For $h_{air}=$ 10 W/m²K, there is no configuration leading to a receiver efficiency equal or larger than 85% for aperture greater than 20 m². For this aperture area, the receiver thermal efficiency reaches 85% (with $\theta =$ 2π/3 rad, $d_{ape}=$ 9 m, $H_{ape}=$ 5 m and $L_{ape}=$ 4 m) and the radiative and convective losses are 9.3% and 5.7% (a ratio of 1.6), respectively. Reducing the convective losses results in a significant change of this limit. For $h_{air}=$ 5 W/m²K, an efficiency of 85.5% is reached with an aperture area of 25 m² (with $\theta =$ 2π/3, $d_{ape}=$ 9 m, $H_{ape}=$ 5 m and $L_{ape}=$ 5 m). The respective radiative and convective losses are 11.6% and 2.9% (a ratio of 4).
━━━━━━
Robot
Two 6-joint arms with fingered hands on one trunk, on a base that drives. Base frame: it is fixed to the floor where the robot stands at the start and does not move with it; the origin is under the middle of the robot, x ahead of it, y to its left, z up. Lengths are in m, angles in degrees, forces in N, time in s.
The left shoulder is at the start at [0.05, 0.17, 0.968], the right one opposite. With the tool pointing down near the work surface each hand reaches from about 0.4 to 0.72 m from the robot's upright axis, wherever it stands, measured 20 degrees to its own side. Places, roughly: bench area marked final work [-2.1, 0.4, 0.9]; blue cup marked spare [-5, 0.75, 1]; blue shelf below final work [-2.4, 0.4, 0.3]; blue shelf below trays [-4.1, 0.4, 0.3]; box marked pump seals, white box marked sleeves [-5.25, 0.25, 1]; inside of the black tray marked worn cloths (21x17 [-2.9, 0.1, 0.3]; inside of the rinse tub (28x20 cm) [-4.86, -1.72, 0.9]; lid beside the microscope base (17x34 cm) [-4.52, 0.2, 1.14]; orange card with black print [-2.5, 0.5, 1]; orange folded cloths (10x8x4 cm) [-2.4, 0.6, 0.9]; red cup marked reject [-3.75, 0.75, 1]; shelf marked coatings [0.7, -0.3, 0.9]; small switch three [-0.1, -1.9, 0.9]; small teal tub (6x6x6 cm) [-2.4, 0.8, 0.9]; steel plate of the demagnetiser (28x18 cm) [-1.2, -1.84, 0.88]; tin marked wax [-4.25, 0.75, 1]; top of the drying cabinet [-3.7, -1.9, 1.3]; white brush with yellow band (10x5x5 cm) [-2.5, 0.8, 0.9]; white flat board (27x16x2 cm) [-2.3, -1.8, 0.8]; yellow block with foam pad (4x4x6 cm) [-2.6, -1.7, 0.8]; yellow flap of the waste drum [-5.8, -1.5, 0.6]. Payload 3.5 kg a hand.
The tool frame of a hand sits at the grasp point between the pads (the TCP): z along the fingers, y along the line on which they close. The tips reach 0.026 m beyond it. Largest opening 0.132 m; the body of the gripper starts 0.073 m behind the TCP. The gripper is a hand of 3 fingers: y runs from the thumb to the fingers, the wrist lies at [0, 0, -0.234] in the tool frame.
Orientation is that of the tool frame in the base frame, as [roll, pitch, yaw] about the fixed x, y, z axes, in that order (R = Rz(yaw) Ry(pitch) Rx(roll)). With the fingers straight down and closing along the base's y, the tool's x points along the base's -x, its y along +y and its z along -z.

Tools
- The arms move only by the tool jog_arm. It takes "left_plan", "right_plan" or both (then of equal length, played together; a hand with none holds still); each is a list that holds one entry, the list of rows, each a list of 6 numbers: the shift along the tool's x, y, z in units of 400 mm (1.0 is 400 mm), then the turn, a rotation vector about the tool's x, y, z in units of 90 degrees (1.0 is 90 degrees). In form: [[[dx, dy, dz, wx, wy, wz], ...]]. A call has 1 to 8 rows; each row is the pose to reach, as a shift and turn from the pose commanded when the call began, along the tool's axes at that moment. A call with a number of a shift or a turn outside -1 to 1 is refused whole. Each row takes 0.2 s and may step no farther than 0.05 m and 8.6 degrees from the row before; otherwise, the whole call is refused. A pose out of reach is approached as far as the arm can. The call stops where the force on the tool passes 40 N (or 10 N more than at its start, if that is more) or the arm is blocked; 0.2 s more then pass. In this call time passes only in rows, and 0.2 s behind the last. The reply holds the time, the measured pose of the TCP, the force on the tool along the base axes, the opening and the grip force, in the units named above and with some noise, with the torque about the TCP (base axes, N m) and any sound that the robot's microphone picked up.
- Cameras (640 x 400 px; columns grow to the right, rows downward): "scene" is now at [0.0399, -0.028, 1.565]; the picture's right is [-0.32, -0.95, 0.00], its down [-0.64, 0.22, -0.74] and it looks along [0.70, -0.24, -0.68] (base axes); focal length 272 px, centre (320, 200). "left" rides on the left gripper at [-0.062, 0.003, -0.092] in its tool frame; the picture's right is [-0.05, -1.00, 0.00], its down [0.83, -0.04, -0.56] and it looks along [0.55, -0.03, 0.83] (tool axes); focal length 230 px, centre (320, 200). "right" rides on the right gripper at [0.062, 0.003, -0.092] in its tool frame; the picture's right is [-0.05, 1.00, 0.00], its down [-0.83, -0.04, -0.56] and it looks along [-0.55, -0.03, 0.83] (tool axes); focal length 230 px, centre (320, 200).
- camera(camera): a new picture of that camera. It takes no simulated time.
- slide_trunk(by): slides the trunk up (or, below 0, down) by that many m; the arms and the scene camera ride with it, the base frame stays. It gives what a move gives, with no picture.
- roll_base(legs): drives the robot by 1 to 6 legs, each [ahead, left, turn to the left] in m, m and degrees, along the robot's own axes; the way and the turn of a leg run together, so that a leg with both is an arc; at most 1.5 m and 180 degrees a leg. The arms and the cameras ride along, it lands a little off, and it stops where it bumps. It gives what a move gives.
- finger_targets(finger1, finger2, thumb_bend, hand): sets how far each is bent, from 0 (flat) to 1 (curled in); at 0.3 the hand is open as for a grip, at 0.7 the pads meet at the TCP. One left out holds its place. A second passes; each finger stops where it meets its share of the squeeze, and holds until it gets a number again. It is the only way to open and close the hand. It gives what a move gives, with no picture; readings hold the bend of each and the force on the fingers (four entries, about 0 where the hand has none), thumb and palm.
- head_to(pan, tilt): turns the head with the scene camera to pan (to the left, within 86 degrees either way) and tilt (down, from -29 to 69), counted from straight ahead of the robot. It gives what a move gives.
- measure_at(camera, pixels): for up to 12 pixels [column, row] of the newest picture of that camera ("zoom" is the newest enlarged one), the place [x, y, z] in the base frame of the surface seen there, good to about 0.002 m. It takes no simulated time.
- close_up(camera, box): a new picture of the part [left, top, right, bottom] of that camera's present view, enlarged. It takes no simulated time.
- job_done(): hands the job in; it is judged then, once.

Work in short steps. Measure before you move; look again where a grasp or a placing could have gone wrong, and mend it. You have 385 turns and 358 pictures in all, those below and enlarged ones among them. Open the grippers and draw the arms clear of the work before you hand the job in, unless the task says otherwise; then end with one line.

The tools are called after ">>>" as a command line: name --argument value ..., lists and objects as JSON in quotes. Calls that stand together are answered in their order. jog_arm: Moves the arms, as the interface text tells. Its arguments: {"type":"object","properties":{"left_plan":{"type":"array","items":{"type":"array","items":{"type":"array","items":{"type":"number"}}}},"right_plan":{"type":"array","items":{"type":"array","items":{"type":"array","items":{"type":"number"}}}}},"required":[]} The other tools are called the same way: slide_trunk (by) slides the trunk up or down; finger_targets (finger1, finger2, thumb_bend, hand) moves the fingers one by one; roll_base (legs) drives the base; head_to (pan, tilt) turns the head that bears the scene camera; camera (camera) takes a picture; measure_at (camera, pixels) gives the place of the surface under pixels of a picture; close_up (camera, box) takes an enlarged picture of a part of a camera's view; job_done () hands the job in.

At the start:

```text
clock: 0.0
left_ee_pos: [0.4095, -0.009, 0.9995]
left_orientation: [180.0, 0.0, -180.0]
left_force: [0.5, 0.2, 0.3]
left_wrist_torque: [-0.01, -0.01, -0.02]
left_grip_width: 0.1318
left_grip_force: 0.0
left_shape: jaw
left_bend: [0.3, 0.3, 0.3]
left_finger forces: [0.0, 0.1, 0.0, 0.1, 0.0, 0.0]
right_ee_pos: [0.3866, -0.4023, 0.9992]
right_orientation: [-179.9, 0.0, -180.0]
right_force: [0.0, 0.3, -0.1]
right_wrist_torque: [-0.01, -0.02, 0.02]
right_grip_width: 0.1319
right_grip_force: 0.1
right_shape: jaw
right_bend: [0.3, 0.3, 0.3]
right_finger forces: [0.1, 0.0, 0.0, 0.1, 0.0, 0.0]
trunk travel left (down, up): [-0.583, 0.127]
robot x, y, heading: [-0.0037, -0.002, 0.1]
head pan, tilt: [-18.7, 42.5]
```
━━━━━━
Since the radiative losses decrease with the reduction of the aperture size (i.e., the increase of the concentration ratio), the ratio of radiative to convection losses also decreases with the concentration ratio.
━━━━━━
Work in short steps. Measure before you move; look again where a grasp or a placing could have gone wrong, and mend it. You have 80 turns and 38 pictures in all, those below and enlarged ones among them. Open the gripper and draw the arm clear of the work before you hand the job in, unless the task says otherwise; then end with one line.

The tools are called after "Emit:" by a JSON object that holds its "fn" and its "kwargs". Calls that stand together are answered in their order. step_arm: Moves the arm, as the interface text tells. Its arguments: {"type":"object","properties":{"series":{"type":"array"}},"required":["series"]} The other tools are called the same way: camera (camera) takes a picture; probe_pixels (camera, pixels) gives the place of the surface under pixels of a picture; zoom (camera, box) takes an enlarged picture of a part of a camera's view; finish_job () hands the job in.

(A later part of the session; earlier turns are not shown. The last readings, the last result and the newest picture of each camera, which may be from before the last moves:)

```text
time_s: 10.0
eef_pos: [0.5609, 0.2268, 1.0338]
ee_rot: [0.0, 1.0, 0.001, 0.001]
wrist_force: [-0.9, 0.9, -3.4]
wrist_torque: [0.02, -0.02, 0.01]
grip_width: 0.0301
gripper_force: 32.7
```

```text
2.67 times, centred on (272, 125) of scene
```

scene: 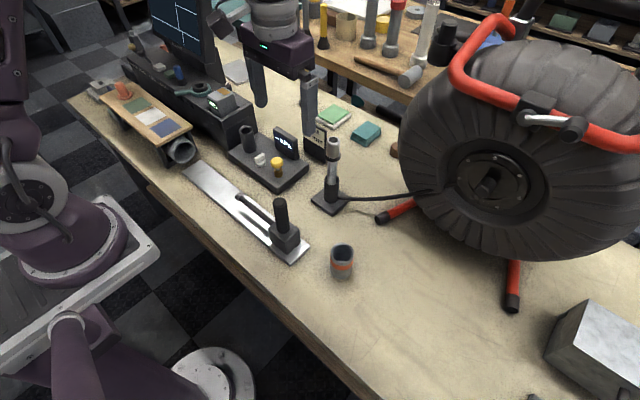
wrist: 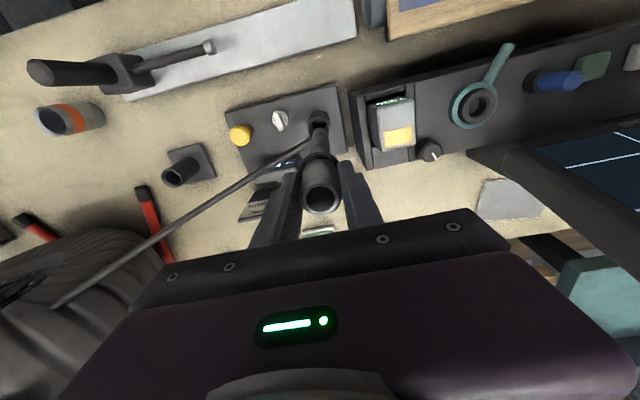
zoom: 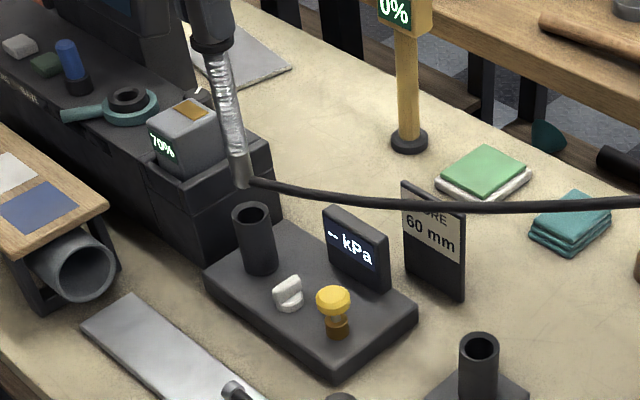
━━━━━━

Table 2. Calculations of the receiver efficiency with variations of the absorber temperature, for two aperture areas $S_{ape}$ and two convective coefficients $h_{air}$, with the following parameters: $\theta$ = 2π/3 radians, $\alpha$ = 30°, and $d_{ape}$ = 9 m.
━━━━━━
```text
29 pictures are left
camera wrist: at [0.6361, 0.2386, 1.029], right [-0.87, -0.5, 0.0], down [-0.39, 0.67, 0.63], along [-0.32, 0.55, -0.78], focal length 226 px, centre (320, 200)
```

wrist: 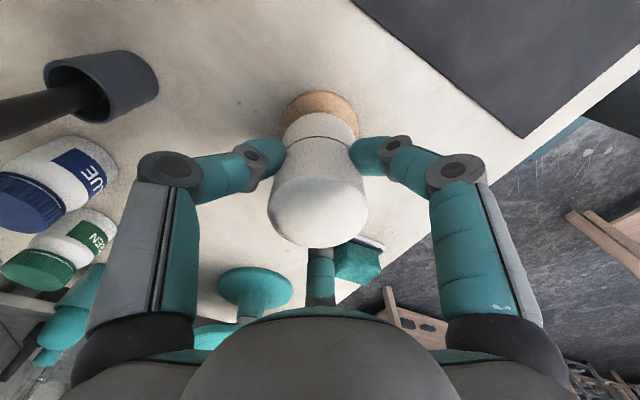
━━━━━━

$\mathbf{Aperture}\mathbf{Area}{\mathit{S}}_{\mathit{a}\mathit{p}\mathit{e}}$	20 m2				25 m2
$\mathbf{Absorber}\mathbf{Temperature}{\mathit{T}}_{\mathit{p}}(°\mathbf{C})$	${\mathit{h}}_{\mathit{a}\mathit{i}\mathit{r}}(\mathbf{W}/{\mathbf{m}}^2\mathbf{K})$	${\mathit{\eta }}_{\mathit{r}\mathit{e}\mathit{c}}(\%)$	${\mathit{h}}_{\mathit{a}\mathit{i}\mathit{r}}(\mathbf{W}/{\mathbf{m}}^2\mathbf{K})$	${\mathit{\eta }}_{\mathit{r}\mathit{e}\mathit{c}}(\%)$	${\mathit{h}}_{\mathit{a}\mathit{i}\mathit{r}}(\mathbf{W}/{\mathbf{m}}^2\mathbf{K})$	${\mathit{\eta }}_{\mathit{r}\mathit{e}\mathit{c}}(\%)$	${\mathit{h}}_{\mathit{a}\mathit{i}\mathit{r}}(\mathbf{W}/{\mathbf{m}}^2\mathbf{K})$	${\mathit{\eta }}_{\mathit{r}\mathit{e}\mathit{c}}(\%)$
800	10	90.6	5	92.9	10	89.6	5	91.9
850	10	89.4	5	92.0	10	88.3	5	90.9
900	10	88.2	5	91.0	10	87.0	5	89.8
950	10	86.9	5	90.0	10	85.6	5	88.5
1000	10	85.6	5	88.9	10	84.1	5	87.3

illustrates the influence of the absorber temperature (in the temperature range 800–1000 °C) on the receiver efficiency for two aperture areas and two convective heat transfer coefficients. Obviously, the receiver thermal efficiency increases with a decrease of the absorber temperature. The maximum is 93% at 800 °C for 20 m² and $h_{air}=$ 5 W/m²K and the minimum is 84% at 1000 °C for 25 m² and $h_{air}=$ 10 W/m²K. These data indicate that increasing the wall-to-fluidized bed heat transfer coefficient, which results in a decrease of the absorber wall temperature, has a positive effect on the receiver efficiency. In any case, during operation, the receiver temperature is maintained approximately constant by varying the solid mass flow rate inside the tubes [31].

6. Conclusions

This paper presents a parametric study on the effect of the geometry on the thermal efficiency of a 50 MW_th cavity tubular solar receiver, using particles as HTF within chosen design constraints, selected based on previous studies [27,28,29,30,31,32,33,34]. The absorber is composed of $M=$ 5 panels to house 360 tubes (7 m long) in an arc circle of an angle $\theta$. According to previous design data, the wall temperature is 950 °C for particles outlet temperature of 750 °C. An either vertical or inclined aperture is used, to accommodate the main direction of the reflected solar beam by the heliostats. Various configurations are defined to reach the targeted receiver’s thermal efficiency of at least 85%. The dominant parameters that govern the receiver efficiency are the aperture area and the distance between the aperture and the absorber. In this context, the assumption on convective losses appears to be a key factor that affects the acceptable aperture surface area. For a distance between the aperture and the absorber of 9 m (and with $\theta =$ 2π/3), the efficiency threshold of 85% is reached for aperture surface areas equal or less than 20 m² for high convection losses and it increases to 25 m² for low convection losses. This result is consistent with the data published in [31] for a non-optimized geometry. In the two cases of convection losses, decreasing the distance between the aperture and the absorber decreases the aperture area that allows reaching the targeted efficiency.

The next steps will involve integrating an incident non-homogeneous solar flux distribution to the absorber, and coupling with a heliostat layout software to define the aperture geometry that minimizes the spillage and maintains a high value of the receiver thermal efficiency.